Abstract Algebra – Finite Generated Abelian Torsion-Free Group

Question

I am trying to prove that every Finite Generated Abelian Torsion-Free Group is a Free Abelian Group. In order to do this, I am trying to show that if $\{x_1, \dots, x_n\}$ is a minimal generator of the group and if $n_1x_1 + \dots n_n x_n=0$ then $n_1=\dots = n_n=0$. I'm stuck here.

Answer 1

Presumably you don't have the structure theorem in your bag of tools. Then you can proceed as follows. If the coefficients $n_1,n_2,\ldots,n_n$ have a common factor, say $d$, you can cancel that from the equation, because otherwise $(n_1/d)x_1+(n_2/d)x_2+\cdots+(n_n/d)x_n$ would be a non-zero torsion element.

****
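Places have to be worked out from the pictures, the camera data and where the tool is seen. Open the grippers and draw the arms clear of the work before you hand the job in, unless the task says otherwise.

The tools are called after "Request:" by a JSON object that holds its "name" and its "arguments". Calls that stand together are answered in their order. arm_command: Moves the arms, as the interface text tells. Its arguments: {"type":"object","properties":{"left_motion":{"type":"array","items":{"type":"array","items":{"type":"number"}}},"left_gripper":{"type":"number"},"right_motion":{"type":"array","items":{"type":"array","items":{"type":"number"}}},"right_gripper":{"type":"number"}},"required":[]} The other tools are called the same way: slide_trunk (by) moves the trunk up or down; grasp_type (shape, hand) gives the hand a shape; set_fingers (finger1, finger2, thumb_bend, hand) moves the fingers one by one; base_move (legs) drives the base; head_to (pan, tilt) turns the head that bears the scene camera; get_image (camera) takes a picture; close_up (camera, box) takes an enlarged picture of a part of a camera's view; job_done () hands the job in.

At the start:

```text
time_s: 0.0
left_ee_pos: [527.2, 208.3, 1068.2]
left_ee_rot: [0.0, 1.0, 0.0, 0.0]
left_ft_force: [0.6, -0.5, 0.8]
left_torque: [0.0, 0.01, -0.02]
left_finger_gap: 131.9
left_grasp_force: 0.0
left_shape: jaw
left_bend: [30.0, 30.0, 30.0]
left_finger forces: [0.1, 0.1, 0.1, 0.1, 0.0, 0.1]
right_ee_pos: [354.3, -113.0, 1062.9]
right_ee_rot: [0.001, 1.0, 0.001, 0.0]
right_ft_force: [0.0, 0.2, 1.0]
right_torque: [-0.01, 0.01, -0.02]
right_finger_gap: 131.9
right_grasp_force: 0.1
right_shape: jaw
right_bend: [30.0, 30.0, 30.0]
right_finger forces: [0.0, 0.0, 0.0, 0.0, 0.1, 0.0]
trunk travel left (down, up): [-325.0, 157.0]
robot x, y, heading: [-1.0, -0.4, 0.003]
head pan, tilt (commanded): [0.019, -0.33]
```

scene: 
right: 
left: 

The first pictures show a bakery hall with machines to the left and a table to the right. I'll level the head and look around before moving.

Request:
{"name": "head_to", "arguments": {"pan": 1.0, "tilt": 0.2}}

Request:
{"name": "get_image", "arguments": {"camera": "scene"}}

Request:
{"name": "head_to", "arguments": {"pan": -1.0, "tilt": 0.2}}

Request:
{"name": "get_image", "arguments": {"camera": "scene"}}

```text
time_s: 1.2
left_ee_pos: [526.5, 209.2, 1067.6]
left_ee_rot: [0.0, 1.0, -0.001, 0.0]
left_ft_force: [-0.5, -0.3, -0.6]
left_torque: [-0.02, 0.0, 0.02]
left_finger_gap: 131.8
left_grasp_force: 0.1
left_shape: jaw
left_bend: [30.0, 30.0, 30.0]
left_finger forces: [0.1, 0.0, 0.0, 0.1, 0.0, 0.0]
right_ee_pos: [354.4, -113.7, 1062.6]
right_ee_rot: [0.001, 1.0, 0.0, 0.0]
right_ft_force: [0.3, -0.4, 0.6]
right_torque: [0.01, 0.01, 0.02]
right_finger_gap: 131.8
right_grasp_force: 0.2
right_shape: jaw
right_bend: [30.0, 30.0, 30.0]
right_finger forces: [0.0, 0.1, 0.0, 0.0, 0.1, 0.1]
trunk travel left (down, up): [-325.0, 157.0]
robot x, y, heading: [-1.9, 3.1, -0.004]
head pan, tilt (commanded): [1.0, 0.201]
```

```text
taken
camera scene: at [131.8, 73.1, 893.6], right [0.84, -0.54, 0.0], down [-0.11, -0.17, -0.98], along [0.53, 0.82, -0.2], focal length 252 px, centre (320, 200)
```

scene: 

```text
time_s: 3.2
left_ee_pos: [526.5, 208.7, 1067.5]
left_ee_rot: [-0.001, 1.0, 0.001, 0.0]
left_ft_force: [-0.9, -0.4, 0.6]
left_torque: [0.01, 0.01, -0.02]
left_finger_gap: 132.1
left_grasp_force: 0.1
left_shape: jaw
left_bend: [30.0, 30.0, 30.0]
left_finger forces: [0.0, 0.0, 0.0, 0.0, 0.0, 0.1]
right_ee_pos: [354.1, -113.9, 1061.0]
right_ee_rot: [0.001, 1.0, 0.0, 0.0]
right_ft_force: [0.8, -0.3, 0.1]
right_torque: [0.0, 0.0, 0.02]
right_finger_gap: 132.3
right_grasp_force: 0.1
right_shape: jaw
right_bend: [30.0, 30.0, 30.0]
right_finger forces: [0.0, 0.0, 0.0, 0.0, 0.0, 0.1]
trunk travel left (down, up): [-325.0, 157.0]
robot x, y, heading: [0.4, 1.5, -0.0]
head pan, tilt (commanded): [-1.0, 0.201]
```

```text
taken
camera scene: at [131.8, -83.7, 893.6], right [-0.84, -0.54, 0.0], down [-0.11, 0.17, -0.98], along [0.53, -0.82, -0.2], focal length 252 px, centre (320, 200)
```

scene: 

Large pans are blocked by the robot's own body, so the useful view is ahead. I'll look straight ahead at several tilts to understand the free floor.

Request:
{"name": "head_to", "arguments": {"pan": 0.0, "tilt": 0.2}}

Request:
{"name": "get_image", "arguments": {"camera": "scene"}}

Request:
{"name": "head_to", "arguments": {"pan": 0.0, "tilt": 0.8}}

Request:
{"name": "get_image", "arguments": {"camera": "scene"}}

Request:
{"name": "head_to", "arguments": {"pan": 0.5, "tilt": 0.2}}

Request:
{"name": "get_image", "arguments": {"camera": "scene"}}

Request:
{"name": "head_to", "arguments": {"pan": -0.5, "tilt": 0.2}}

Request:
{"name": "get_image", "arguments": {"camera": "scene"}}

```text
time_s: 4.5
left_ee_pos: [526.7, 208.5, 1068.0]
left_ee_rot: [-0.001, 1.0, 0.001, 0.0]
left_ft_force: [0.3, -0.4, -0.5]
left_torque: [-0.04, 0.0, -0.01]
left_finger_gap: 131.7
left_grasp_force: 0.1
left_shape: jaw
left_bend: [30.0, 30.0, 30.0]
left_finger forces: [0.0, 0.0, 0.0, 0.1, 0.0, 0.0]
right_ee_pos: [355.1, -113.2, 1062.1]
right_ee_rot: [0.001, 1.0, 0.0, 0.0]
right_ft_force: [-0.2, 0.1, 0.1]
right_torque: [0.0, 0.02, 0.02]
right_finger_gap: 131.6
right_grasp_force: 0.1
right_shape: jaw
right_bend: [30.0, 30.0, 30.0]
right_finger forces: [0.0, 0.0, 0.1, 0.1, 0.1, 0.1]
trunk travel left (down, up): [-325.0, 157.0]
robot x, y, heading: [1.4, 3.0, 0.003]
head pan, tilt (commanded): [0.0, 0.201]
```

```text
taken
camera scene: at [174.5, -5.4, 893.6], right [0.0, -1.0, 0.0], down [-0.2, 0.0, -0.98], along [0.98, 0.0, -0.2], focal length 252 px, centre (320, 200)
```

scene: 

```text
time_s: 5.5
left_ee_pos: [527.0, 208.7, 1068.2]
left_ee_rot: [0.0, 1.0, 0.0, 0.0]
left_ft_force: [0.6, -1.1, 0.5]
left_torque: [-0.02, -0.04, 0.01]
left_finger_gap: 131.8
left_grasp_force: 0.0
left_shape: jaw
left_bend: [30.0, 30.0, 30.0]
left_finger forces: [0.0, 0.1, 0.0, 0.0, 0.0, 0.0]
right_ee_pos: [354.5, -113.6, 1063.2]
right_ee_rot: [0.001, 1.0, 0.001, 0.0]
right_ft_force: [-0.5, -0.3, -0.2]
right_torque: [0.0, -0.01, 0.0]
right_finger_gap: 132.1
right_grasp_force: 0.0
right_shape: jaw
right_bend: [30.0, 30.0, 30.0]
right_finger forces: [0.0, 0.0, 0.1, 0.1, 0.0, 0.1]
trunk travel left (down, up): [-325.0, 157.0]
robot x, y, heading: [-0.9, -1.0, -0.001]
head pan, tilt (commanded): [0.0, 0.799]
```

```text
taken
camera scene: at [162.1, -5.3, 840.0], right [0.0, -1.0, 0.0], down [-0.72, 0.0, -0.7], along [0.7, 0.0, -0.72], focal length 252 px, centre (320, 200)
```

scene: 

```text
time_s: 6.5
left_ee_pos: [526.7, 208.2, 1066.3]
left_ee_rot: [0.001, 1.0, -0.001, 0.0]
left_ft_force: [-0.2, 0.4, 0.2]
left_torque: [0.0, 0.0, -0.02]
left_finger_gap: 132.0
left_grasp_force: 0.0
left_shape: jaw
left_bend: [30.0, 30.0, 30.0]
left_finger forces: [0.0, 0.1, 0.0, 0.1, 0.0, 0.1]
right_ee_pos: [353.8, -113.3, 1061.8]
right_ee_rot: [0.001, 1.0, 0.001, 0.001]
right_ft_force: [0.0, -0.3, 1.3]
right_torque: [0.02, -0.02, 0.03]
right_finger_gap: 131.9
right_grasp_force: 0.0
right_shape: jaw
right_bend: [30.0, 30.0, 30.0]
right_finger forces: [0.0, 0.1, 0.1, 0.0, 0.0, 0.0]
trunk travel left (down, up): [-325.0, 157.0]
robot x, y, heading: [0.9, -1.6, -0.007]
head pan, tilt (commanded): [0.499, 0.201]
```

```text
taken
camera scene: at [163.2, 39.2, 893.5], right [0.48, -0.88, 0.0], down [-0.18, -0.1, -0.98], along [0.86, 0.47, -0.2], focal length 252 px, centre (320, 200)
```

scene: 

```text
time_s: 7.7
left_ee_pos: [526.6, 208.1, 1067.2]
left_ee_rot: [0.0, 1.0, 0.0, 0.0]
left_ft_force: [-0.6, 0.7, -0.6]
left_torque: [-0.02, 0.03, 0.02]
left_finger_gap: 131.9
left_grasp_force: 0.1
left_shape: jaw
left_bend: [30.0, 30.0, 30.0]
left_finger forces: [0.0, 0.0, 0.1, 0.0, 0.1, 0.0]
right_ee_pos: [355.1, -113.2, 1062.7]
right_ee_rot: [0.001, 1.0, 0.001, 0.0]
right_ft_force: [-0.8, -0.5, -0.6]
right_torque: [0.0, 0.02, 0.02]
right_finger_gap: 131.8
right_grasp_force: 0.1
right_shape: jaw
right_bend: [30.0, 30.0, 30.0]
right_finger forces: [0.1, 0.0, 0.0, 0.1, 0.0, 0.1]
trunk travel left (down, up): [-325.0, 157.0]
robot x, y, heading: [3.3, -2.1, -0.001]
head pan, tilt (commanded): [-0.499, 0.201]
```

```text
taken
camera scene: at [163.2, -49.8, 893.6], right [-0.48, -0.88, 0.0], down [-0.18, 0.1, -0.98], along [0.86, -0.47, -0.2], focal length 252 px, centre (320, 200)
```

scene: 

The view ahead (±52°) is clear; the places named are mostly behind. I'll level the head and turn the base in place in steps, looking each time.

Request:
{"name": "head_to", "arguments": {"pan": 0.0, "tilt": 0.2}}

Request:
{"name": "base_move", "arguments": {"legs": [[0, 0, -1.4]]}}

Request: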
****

The idea is that if $\{x_1,x_2,\ldots,x_n\}$ is a minimal generating set, then so is the set gotten from this by replacing $x_i$ with $x_i'=x_i+ax_j$ for some $j\neq i$ and integer $a$ (prove this as an exercise if you don't see it right away). Furthermore, the putative linear dependency relation can then be rewritten to read $$ n_1x_1+\cdots+n_ix_i'+\cdots+(n_j-a n_i)x_j+\cdots +n_nx_n=0. $$ Basically this allows us to run Euclid's algorithm on the set of coefficients - always select $a$ in such a way that the altered coefficient $n_j-an_i$ becomes as small as possible (in absolute value). Rinse. Repeat. Because we earlier saw that the no-torsion requirement implies that $\gcd(n_1,n_2,\ldots,n_n)=1$, we eventually get a linear dependency relation, where one of the coefficients is $=\pm1$. This means that one of the generators can then be written as a $\Bbb{Z}$-linear combination of the others and thus disposed of as a generator - in violation of the minimality of the generating set you started with.